Weg vom Tor zur Welt hin zur kleinen Spree, diese politische Reise dauerte für Christoph de Vries, einen eingefleischten Hamburger, trotz seiner jungen Jahre recht lang. Da hatte er in seiner Hansestadt einiges an Politik erlebt. Es ist halb elf am Vormittag, er schreibt noch schnell eine Mail fertig, bald geht es ins Plenum, aber in den wenigen Minuten dazwischen fühlt man sich im Büro in der Adele-Schreiber-Krieger-Straße ein bisschen wie im Urlaub - vielleicht liegt es an den Holzwänden des Neubaus, der den nahen Bundestag weit weg scheinen lässt. Man könnte es Saunaflair nennen, "hier herrscht gutes Raumklima", sagt de Vries, "manchmal knackt es auch".
Christoph de Vries ist seit 2017 Mitglied des Bundestages und sitzt im Innenausschuss und Parlamentarischen Kontrollgremium.
Risse im politischen System erträumten sich wohl auch jene selbst ernannten "Reichsbürger", die Anfang Dezember in U-Haft genommen worden waren; die Polizei hatte bei Razzien dutzende Waffen gefunden. "Ich kann nur warnen, das in irgendeiner Form zu verharmlosen", sagt das Mitglied im Innenausschuss und im Parlamentarischen Kontrollgremium. "Das ist keine senile Spinnertruppe. 25 erwirkte Haftbefehle zeigen eine gravierende Dimension auf." Die Gruppe hatte im Sinn gehabt, den Bundestag zu stürmen, Mitglieder der Bundesregierung zu "verhaften", so der Vorwurf. Sind die Gebäude genug gesichert? "Ich tue mich schwer, den Bundestag zu einer Festung zu machen", sagt de Vries und lehnt sich zurück. "Wir sollten zugänglich bleiben."
Hanseat durch und durch
De Vries, 48-jähriger Bundestagsabgeordneter der CDU aus Hamburg-Mitte, merkt man das Hanseatische sofort an. In der Partei gehört er zu den so genannten "Wertkonservativen", früher pries er den österreichischen Kanzler Sebastian Kurz, als der noch nicht politisch abgestürzt war. Doch in seinen Worten klingt das gelassener, eben gediegen.
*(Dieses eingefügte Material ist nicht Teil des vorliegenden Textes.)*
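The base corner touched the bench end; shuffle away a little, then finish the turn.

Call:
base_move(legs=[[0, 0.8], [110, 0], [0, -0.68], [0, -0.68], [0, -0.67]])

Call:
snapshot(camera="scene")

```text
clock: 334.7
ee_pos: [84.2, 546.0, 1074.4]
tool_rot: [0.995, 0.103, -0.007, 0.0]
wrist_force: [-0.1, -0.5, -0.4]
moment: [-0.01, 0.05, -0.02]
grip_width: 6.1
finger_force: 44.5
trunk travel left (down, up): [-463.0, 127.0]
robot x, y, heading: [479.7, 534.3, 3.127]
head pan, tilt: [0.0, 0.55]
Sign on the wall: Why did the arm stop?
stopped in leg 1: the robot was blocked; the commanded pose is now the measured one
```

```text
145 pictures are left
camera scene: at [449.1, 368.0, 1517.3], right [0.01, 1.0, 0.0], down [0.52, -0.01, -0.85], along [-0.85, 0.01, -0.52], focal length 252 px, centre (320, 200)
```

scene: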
Eine Verschärfung der Waffengesetze? "Wir müssen nun genau hinschauen, welches Arsenal genau gefunden wurde, wir haben schon das schärfste Waffengesetz Europas." Und was sagt er zum Vorwurf, die Union würde weniger scharf und laut auf diesen "Reichsbürgerputschplan" reagieren als auf die Klimaaktivisten der "Letzten Generation"? "Das ist völlig unsinnig", wird er ein einziges Mal ein wenig ungehalten, um gleich temperiert fortzufahren: "Wir sind die einzige Partei, die immer vor allen extremistischen Bedrohungen warnt. Wir haben den 360-Grad-Blick."
Für den Sohn eines Exportkaufmanns, der sein erstes Lebensjahr in Dubai verbrachte und an der Elbe in Iserbrook aufwuchs, gab es Weitsicht im Alltag, "wir hatten oft Gäste aus aller Welt daheim zu Besuch"; Erdung kam durch die katholische Erziehung und die katholischen Schulen, die er bis zum Abitur durchlief. An der Hamburger Universität studierte de Vries Soziologie, da war das Interesse für Politik längst da. "Mit zehn ging es los, da stritt ich mich mit meinem Vater um den Politikteil des Abendblatts", erinnert er sich. Mit 20 trat er in die Junge Union ein, sechs Jahre später, noch als Student, zog er in die Bezirksversammlung Hamburg-Mitte ein; da hatte er dann den ruhigen Westen der Stadt verlassen, hatte zeitweilig auf St. Pauli, 20 Meter neben dem Reeperbahn-Straßenschild gewohnt. Nach zehn Jahren dann der Wechsel in die Bürgerschaft, die er 2015 wegen Mandatsverlust verlassen musste. Ein Jahr später indes stellte ihn die Partei als Kandidat für die Bundestagswahl 2017 auf - seitdem pendelt er zwischen Hamburg und Berlin.
Vom Justizressort über die Haushaltspolitik zur Innenpolitik
Politik war also recht schnell im Blut. Doch auch Behörden lernte der junge Lokalpolitiker kennen, nach dem Studium arbeitete er als persönlicher Referent des Justizsenators, wechselte in die Finanzbehörde, war am Ende Vizereferatsleiter im Amt für Haushalt. Dennoch wurden die Finanzen weniger sein Arbeitsgebiet als Abgeordneter. In der Bezirksversammlung zuständig für Stadtentwicklung und Verkehr, in der Bürgerschaft für Familie, Kinder und Jugend beackert er nun im Bundestag die Innenpolitik. Wie kam es zu dieser Vielfalt? "Das sucht man sich nicht aus", sagt er, "Chancen ergeben sich". Er hat sie ergriffen. Und eilt nun zum Plenum.